_PROVIDED TEXT_

╭──

The nozzle throat velocity (squared) is calculated using the Steady Flow Energy Equation:

$V_{8}^{2}=2gJC_{pt}(T_{8}-t_{\mathrm {8s} })$

The density of the gases at the nozzle throat is given by:

${\rho }_{\mathrm {8s} }=p_{\mathrm {8s} }/(R\cdot t_{\mathrm {8s} })$

Nozzle throat effective area is estimated as follows:

$A_{8}=w_{8}/({\rho }_{\mathrm {8s} }\cdot V_{8})$

Gross thrust edit

There are two terms in the nozzle gross thrust equation; ideal momentum thrust and ideal pressure thrust. The latter term is only non-zero if the nozzle is choked:

$F_{g}=C_{\mathrm {x} }((w_{8}\cdot V_{8}/g)+A_{8}(p_{\mathrm {8s} }-p_{0}))\,$

Unchoked nozzle edit

The following special calculation is required, if the nozzle happens to be unchoked.

Once unchoked, the nozzle static pressure is equal to ambient pressure:

$p_{\mathrm {8s} }=p_{0}\,$

The nozzle static temperature is calculated from the nozzle total/static pressure ratio:

$t_{\mathrm {8s} }=T_{8}/(P_{8}/p_{\mathrm {8s} })^{{(\gamma }_{t}-1)/{\gamma }_{t}}$

The nozzle throat velocity (squared) is calculated, as before, using the steady flow energy equation:

$V_{8}^{2}=2gJC_{pt}(T_{8}-t_{\mathrm {8s} })$

Gross thrust edit

The nozzle pressure thrust term is zero if the nozzle is unchoked, so only the Momentum Thrust needs to be calculated:

$F_{g}=C_{\mathrm {x} }((w_{8}\cdot V_{8}/g)\,$

Ram drag edit

In general, there is a ram drag penalty for taking air onboard via the intake:

$F_{r}=w_{0}\cdot V_{0}/g$

Net thrust edit

The ram drag must be deducted from the nozzle gross thrust:

$F_{n}=F_{g}-F_{r}\,$

The calculation of the combustor fuel flow is beyond the scope of this text, but is basically proportional to the combustor entry airflow and a function of the combustor temperature rise.

Note that mass flow is the sizing parameter: doubling the airflow, doubles the thrust and the fuel flow. However, the specific fuel consumption (fuel flow/net thrust) is unaffected, assuming scale effects are neglected.

╰──

_AVAILABLE DATA_

╭──

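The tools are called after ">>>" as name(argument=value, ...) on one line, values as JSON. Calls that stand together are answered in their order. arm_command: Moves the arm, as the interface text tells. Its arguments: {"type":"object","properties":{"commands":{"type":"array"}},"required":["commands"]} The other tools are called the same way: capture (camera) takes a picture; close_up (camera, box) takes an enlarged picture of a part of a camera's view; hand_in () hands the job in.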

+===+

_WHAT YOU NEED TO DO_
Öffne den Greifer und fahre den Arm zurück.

╰──

_WHAT YOU NEED TO DO_
I need one stretch of the provided text verbatim, from "Net thrust edit" to "effects are neglected.".

_CORRECT OUTPUT_
Net thrust edit

The ram drag must be deducted from the nozzle gross thrust:

$F_{n}=F_{g}-F_{r}\,$

The calculation of the combustor fuel flow is beyond the scope of this text, but is basically proportional to the combustor entry airflow and a function of the combustor temperature rise.

Note that mass flow is the sizing parameter: doubling the airflow, doubles the thrust and the fuel flow. However, the specific fuel consumption (fuel flow/net thrust) is unaffected, assuming scale effects are neglected.